→ **Text to read**
Jesse Sanchez of MLB.com is reporting that the Cincinnati Reds are interested in relief pitcher Joakim Soria. In 2018 the right hander split his season between the Chicago White Sox and Milwaukee Brewers.
Source: The Dbacks, Angels, Yankees, Braves and Reds are among the teams that have shown interest in veteran reliever Joakim Soria. More talks are expected at next week’s Winter Meetings. Soria has been working out near his home in Scottsdale. Check @MLB for updates.
— Jesse Sanchez (@JesseSanchezMLB) December 3, 2018
For his 11-year career in the Major Leagues, Joakim Soria has posted a 2.88 ERA and racked up 220 saves – though a large chunk of them came before the 2012 season. He missed all of that year and since returning hasn’t been quite as good – but has posted a 3.36 ERA in the six seasons since then. Last year the 34-year-old had a 3.12 ERA in 60.2 innings with just four home runs allowed, 16 walks, and he struck out 75 batters.
He’s a free agent right now because the Brewers declined to pick up his option. Last season he made $9M, not including the $1M buyout. He wound up being paid by three teams during the season – as Kansas City paid the buyout on his declined option.

→ **Data provided**
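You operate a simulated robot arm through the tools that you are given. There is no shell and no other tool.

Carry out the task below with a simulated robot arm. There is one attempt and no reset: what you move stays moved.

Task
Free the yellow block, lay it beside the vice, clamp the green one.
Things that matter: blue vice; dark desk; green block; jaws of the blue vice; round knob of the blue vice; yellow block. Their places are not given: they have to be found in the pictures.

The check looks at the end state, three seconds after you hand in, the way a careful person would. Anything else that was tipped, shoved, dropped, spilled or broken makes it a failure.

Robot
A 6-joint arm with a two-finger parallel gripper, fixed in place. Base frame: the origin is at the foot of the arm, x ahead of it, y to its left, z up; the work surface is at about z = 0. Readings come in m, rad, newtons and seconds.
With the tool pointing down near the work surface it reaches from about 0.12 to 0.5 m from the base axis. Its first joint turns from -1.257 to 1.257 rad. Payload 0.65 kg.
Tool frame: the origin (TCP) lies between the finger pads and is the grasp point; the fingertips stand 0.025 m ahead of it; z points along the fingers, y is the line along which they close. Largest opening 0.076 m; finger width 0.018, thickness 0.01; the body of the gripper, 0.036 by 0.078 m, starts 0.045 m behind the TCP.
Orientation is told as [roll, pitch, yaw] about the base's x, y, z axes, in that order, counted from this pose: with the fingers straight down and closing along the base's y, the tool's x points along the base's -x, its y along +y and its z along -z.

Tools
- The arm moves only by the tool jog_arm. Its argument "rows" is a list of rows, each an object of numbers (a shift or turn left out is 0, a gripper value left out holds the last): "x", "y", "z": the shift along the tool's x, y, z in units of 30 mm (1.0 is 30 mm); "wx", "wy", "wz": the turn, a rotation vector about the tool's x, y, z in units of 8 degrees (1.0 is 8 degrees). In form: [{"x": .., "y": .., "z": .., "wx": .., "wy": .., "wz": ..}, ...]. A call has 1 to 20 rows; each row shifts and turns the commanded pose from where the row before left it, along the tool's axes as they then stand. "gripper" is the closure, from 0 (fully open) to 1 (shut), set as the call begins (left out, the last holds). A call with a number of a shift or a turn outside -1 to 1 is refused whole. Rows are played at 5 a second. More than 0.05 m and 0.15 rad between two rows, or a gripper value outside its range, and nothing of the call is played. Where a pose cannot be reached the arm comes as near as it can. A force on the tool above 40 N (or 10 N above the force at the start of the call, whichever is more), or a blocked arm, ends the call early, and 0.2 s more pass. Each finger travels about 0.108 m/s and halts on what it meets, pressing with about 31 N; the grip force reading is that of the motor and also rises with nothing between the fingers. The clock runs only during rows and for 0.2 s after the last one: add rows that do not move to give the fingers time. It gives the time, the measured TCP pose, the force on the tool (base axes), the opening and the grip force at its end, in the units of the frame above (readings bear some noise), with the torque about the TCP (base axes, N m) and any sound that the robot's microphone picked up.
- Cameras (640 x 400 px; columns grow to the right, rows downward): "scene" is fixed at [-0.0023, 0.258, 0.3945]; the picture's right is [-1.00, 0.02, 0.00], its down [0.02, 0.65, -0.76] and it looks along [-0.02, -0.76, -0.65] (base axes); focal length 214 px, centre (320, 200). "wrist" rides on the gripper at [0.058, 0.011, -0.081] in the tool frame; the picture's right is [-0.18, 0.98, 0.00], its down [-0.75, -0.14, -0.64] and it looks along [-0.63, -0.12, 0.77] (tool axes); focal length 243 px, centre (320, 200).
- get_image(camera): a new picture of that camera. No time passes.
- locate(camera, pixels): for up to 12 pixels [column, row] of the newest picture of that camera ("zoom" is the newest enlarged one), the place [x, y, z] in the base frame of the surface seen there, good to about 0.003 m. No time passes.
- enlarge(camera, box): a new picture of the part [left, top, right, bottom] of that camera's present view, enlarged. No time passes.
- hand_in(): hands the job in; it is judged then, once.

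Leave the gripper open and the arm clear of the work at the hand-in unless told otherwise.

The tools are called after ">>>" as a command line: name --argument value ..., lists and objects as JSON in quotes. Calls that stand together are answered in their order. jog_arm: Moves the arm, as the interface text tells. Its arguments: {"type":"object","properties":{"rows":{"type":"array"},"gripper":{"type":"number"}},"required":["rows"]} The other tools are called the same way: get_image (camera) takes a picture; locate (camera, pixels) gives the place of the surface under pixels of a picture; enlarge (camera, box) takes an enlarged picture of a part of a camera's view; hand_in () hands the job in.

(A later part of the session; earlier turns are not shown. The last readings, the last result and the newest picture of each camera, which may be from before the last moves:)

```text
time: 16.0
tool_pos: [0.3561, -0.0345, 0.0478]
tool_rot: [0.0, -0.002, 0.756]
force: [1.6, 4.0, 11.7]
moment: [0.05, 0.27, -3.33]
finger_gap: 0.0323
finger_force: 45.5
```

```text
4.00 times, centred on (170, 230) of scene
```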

→ **Stated goal 1**
Pull out the sentences of the text to read that run from "Jesse Sanchez of" through "Check @MLB for updates." and give them unchanged.
→ **Stated goal 2**
The required output is an exact reproduction of the lines starting at the one that contains "- get_image(camera): a" and ending at the one that contains "Leave the gripper". Both boundary lines belong to it. Give them as a numbered list, with blank lines left out.

→ **Full output 1**
Jesse Sanchez of MLB.com is reporting that the Cincinnati Reds are interested in relief pitcher Joakim Soria. In 2018 the right hander split his season between the Chicago White Sox and Milwaukee Brewers.
Source: The Dbacks, Angels, Yankees, Braves and Reds are among the teams that have shown interest in veteran reliever Joakim Soria. More talks are expected at next week’s Winter Meetings. Soria has been working out near his home in Scottsdale. Check @MLB for updates.

→ **Full output 2**
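1. - get_image(camera): a new picture of that camera. No time passes.
2. - locate(camera, pixels): for up to 12 pixels [column, row] of the newest picture of that camera ("zoom" is the newest enlarged one), the place [x, y, z] in the base frame of the surface seen there, good to about 0.003 m. No time passes.
3. - enlarge(camera, box): a new picture of the part [left, top, right, bottom] of that camera's present view, enlarged. No time passes.
4. - hand_in(): hands the job in; it is judged then, once.
5. Leave the gripper open and the arm clear of the work at the hand-in unless told otherwise.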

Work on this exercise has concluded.